Quoted passage:
AMENDMENT NO. 2
TO
TAX SHARING AGREEMENT
Amendment No. 2 to Tax Sharing Agreement (this "Amendment") made as of the
23rd day of April, 1999 by and among Triarc Companies, Inc., a Delaware
corporation ("TRI"), Triarc Consumer Products Group, LLC ("TCPG"), a Delaware
limited liability company and Triarc Beverage Holdings Corp. ("TBHC"), Snapple
Beverage Corp. ("Snapple"), Mistic Brands, Inc. ("Mistic"), Cable Car Beverage
Corp. ("Cable Car"), RC/Arby's Corporation ("RCAC"), Royal Crown Company, Inc.
("RCCI"), Arby's, Inc. ("Arby's"), each a Delaware corporation, and ARHC, LLC
("ARHC"), a Delaware limited liability company.
Each of the parties hereto is a party to a Tax Sharing Agreement made as of
February 25, 1999, as amended by Amendment Xx. 0 xxxxxxx xxxx xx xx Xxxxx 00,
0000 (xx so amended, the "Tax Sharing Agreement"). Capitalized terms used herein
and not otherwise defined have the meanings given to them in the Tax Sharing
Agreement.
Each of the parties to the Tax Sharing Agreement have determined that it
would be in its best interest to amend the terms thereof to the extent set forth
in this Amendment.

Supplied material:

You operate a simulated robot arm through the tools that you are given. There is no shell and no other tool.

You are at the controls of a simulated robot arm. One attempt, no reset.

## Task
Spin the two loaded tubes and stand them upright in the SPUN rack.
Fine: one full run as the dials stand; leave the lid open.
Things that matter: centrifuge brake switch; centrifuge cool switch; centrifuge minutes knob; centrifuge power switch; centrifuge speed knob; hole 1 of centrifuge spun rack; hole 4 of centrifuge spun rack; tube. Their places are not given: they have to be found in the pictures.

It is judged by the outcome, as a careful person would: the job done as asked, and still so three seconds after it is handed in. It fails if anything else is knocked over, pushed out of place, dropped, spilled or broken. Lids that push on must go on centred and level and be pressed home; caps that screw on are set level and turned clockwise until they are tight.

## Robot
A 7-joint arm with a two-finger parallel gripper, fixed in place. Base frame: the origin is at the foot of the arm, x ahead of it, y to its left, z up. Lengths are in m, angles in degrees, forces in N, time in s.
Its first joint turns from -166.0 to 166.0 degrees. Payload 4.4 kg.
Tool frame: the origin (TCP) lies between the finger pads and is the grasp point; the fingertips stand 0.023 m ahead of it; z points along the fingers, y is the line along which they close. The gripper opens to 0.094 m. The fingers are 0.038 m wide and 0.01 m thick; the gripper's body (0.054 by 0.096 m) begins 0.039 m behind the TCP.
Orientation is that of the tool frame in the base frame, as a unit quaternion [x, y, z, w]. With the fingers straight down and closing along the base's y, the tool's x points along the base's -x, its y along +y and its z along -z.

...

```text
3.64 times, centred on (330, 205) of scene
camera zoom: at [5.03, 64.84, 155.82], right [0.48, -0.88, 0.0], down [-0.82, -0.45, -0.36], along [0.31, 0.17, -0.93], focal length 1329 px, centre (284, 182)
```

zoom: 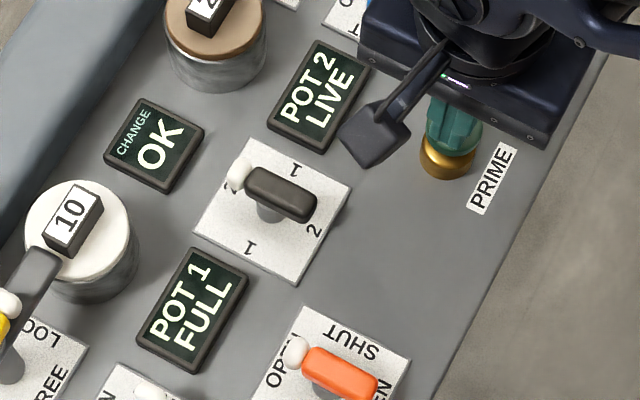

* * *

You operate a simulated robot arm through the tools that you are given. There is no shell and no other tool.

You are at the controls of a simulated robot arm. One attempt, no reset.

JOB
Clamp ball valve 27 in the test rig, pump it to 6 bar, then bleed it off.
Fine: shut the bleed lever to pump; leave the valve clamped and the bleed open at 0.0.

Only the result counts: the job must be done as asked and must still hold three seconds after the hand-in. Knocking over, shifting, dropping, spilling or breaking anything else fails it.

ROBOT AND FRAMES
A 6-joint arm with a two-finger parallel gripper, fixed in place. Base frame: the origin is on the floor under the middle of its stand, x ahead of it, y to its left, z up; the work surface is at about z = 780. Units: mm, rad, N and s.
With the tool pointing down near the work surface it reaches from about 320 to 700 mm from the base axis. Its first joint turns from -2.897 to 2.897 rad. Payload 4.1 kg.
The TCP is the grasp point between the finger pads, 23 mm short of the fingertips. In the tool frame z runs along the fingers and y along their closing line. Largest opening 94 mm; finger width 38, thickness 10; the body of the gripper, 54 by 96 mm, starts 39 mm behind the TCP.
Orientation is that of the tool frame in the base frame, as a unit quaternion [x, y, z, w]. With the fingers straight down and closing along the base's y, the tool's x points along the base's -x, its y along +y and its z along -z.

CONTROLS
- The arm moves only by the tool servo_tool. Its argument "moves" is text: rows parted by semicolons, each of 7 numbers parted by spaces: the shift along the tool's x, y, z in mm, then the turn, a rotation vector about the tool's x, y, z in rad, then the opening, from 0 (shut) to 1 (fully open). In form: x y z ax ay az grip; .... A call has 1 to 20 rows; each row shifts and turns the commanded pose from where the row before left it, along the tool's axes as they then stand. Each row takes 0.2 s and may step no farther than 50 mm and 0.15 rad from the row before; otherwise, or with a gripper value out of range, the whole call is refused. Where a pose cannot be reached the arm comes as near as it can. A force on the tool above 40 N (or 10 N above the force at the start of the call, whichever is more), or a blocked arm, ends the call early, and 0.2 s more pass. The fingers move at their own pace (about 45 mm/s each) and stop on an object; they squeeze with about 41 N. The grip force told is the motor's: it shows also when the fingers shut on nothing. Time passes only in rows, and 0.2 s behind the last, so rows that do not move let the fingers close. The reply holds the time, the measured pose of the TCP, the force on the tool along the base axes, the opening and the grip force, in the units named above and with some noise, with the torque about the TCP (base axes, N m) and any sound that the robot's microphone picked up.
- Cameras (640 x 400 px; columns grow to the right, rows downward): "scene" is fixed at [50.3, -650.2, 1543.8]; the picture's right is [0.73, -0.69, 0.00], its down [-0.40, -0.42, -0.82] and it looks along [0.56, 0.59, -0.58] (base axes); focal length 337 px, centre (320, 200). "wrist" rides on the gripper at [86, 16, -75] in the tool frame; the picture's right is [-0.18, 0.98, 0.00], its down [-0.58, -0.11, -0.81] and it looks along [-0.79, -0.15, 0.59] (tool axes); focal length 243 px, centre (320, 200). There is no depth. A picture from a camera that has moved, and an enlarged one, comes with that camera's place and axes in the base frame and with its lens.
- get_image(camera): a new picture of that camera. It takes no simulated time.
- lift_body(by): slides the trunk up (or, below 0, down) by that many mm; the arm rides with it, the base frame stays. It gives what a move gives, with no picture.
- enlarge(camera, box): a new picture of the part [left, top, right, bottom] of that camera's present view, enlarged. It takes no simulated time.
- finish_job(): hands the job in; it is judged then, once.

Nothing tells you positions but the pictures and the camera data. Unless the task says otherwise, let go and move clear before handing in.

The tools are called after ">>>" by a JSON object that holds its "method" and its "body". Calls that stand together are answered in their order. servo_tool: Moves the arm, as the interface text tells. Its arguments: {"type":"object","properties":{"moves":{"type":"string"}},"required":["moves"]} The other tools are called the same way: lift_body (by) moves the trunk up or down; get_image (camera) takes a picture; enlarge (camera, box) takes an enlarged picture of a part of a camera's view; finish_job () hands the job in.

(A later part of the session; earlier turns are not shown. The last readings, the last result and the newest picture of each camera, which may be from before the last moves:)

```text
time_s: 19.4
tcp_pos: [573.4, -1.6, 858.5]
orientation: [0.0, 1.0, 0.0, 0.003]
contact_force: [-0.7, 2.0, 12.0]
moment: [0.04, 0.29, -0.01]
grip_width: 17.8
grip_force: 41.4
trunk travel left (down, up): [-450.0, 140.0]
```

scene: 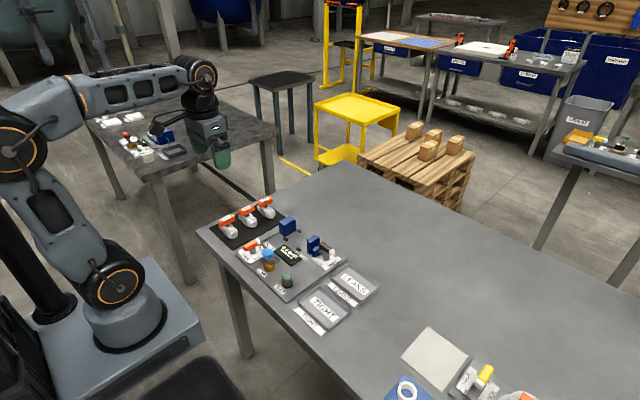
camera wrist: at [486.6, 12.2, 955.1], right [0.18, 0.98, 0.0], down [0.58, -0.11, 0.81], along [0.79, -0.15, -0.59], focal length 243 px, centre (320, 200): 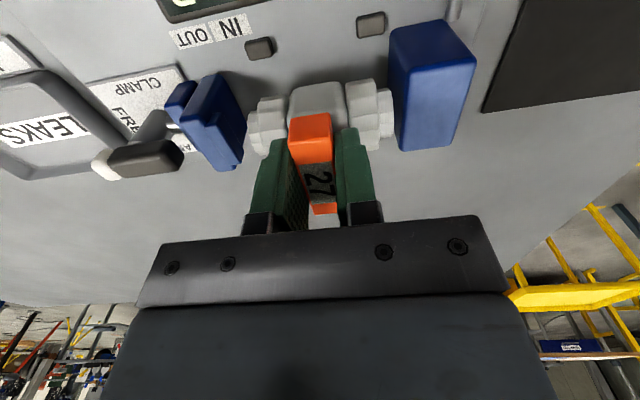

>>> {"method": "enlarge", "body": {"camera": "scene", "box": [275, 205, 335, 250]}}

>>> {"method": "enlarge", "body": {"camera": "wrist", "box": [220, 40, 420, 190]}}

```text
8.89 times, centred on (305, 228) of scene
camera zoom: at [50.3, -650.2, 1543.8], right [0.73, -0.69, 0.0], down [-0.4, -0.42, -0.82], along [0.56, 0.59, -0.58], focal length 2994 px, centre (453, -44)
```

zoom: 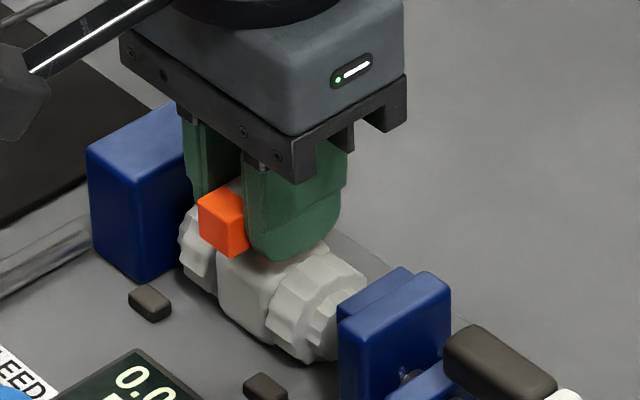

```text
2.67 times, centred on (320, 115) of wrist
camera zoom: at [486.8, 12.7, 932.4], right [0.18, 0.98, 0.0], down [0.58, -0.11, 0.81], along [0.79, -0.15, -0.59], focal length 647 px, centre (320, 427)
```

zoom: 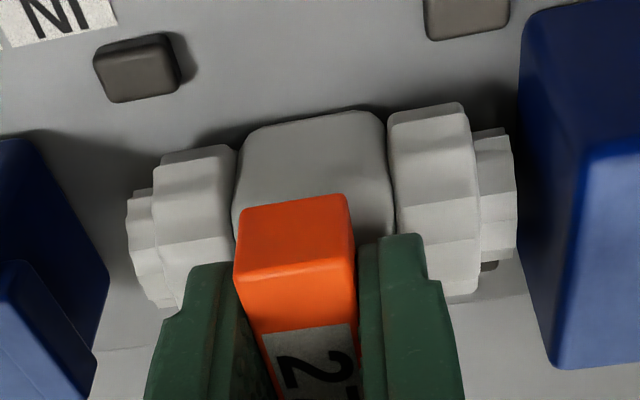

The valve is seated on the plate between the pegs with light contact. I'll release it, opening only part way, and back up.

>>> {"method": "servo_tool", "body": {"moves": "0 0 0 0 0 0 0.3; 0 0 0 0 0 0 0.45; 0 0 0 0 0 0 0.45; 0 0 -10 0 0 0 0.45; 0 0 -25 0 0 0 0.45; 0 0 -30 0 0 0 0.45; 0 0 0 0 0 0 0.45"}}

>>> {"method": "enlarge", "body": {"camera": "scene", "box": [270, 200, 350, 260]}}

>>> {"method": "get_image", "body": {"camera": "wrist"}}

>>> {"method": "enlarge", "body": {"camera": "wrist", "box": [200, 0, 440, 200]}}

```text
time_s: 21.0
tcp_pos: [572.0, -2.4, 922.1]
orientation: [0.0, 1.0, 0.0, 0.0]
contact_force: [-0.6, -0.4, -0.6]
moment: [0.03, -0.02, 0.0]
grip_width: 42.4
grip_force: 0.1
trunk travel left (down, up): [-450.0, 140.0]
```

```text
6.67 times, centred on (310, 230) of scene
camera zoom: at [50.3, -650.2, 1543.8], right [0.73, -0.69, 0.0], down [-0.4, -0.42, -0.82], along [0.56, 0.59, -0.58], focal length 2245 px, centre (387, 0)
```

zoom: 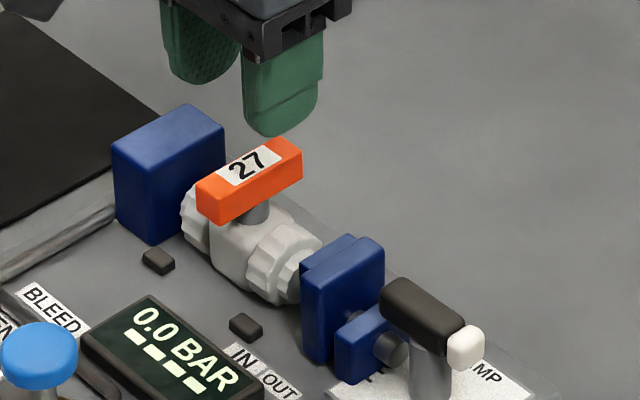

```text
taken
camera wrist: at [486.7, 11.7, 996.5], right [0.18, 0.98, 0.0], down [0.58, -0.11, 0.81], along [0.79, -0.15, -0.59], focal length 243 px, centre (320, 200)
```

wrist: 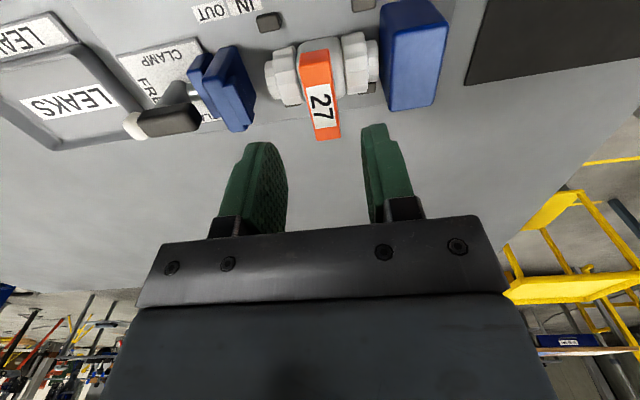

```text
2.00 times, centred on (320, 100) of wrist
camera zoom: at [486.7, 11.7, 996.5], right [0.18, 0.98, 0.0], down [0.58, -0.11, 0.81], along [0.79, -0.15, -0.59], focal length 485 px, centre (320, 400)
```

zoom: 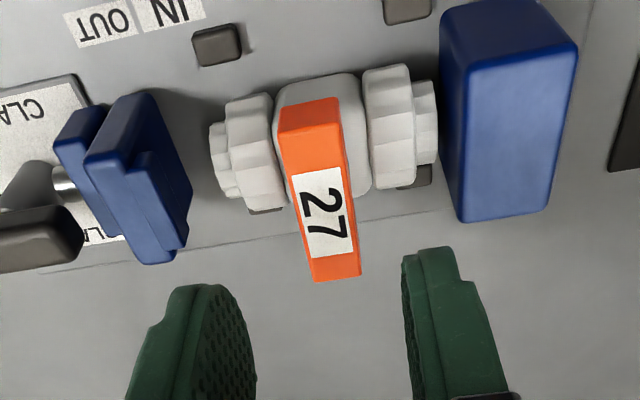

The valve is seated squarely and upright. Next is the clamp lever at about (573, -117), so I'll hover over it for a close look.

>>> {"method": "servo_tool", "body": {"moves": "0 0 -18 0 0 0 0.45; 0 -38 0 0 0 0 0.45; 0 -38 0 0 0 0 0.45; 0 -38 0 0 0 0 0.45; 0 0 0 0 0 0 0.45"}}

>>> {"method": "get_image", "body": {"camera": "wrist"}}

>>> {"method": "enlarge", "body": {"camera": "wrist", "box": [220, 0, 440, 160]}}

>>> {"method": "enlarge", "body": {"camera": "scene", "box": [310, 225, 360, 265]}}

Exercise requirements:
Locate "Each of the parties hereto" and "in this Amendment." in the quoted passage, and write out these words with everything between them.

Task result:
Each of the parties hereto is a party to a Tax Sharing Agreement made as of
February 25, 1999, as amended by Amendment Xx. 0 xxxxxxx xxxx xx xx Xxxxx 00,
0000 (xx so amended, the "Tax Sharing Agreement"). Capitalized terms used herein
and not otherwise defined have the meanings given to them in the Tax Sharing
Agreement.
Each of the parties to the Tax Sharing Agreement have determined that it
would be in its best interest to amend the terms thereof to the extent set forth
in this Amendment.